» **Document extract**
# # # # #

Last night, I thought of treating myself with a good movie and went to watch Hugo which released in India after a long delay. What a treat it was!
Based on the novel ‘The invention of Hugo Cabret’ by Brian Selznick, Hugo is the story of 12-year-old Hugo Cabret who after the death of his father, lives in the railway station in Paris where his alcoholic watchmaker uncle has abandoned him. So Hugo lives within the walls of the Railway Station and keep maintaining the clocks of the places as his uncle used to do. His only companion is a broken mechanical man Automaton on which his father was working before he died. Hugo believes that the Automaton will bring a message for him from his father and so he is trying to repair it at any cost. In this quest, Hugo runs against Papa Georges from whose toy shop he has been stealing spare parts. George confiscates Hugo’s notebook with the drawings of the Automaton and says he will return it only when Hugo repays him by working in his shop.
So Hugo starts working in the toy shop and keeps fixing the Automaton. Finally there is just one last piece which is missing from the machine, a heart-shaped key. This key comes from Isabelle, the god-daughter of George and an adventure seeker who has befriended Hugo. When the Automaton at last starts working, it draws a sketch from a movie, of moon being hit in the eye by a rocket, and with the signature of George Melies. Isabelle tells that this George Melies is no one but Papa Georges himself. Now the questions become more complicated. Who exactly is Papa Georges? Why does the Automaton write his name? Why was Hugo’s father working so hard to fix Automaton before he died? This film tracks Hugo’s quests to find the answers for this question.
There are times when while watching a film, you get a feeling that you are watching the work of a master storyteller. Hugo is one such tale told with extreme sensitivity. There are many tender moments in the film, people are generally good and even the villains have very little villainy in them. The characterization has been done very carefully and even the people on the fringes of the script like the bookshop owner, the Police Inspector and the woman with the dog and her secret paramour hold on to their own. Ben Kingsley as the fragile Papa Georges lives up to his reputation and is a towering figure of the film. The protagonist, young Hugo is amazing in his performance and although he speaks very little, his eyes tell a lot.

# # # # #

» **Given exercise**
Give the continuation of the document extract.

# # # # #

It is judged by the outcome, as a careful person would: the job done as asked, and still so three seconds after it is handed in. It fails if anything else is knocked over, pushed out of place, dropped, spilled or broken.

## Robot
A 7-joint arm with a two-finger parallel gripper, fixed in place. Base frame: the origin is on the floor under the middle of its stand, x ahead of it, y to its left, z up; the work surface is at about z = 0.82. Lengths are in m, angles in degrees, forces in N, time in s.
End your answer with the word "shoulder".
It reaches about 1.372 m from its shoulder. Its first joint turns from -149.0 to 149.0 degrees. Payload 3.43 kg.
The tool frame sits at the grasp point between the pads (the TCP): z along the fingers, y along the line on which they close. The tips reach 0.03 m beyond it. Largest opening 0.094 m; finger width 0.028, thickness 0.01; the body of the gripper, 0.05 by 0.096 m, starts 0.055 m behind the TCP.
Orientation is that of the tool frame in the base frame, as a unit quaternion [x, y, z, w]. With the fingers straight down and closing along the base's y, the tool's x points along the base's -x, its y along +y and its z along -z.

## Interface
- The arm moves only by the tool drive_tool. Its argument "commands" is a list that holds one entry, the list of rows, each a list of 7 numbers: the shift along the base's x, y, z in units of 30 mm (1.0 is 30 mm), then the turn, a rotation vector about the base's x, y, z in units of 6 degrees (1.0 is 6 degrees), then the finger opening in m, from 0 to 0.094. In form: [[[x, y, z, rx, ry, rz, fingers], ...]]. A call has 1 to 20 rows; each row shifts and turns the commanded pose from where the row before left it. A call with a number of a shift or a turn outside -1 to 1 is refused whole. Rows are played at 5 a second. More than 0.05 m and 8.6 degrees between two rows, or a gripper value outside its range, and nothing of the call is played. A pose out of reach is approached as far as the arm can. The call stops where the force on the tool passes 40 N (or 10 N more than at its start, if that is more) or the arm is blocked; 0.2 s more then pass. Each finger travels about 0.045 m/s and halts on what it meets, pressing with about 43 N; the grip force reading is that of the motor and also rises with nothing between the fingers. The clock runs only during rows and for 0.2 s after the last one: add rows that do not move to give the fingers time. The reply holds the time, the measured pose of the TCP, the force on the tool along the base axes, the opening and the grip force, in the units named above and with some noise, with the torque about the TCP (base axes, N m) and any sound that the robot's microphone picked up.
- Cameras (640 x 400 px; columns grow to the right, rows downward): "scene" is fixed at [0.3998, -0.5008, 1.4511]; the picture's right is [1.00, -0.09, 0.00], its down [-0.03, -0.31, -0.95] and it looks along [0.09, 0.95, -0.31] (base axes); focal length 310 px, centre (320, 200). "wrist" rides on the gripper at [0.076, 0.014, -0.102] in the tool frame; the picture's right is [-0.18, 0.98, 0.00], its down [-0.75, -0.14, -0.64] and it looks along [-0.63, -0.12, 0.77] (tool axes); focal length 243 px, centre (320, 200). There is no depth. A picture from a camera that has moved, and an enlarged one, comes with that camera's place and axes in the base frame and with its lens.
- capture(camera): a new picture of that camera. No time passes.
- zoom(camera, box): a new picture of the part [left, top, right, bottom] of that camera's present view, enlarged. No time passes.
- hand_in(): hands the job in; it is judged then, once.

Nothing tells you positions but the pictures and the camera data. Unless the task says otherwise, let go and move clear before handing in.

# # # # #

» **Output for this exercise**
Though the protagonist of Hugo is a child, this film may command the same appeal to children and adults alike. The film is a visual delight straight from the opening scene. Paris has never looked lovelier and the Eiffel Tower looks majestic towering above the city. The railway station comes alive suddenly and looks straight out of a fantasy; the steam engines bellowing thick smoke look lovely and have a certain magical quality. At times you may even feel that you will see a Hogwarts Express chug chugging in. What can we say about the massive clocks of the station! Anyone with the remotest interest in mechanics will fall instantly in love with the various cranks, gears and pendulums constantly at work.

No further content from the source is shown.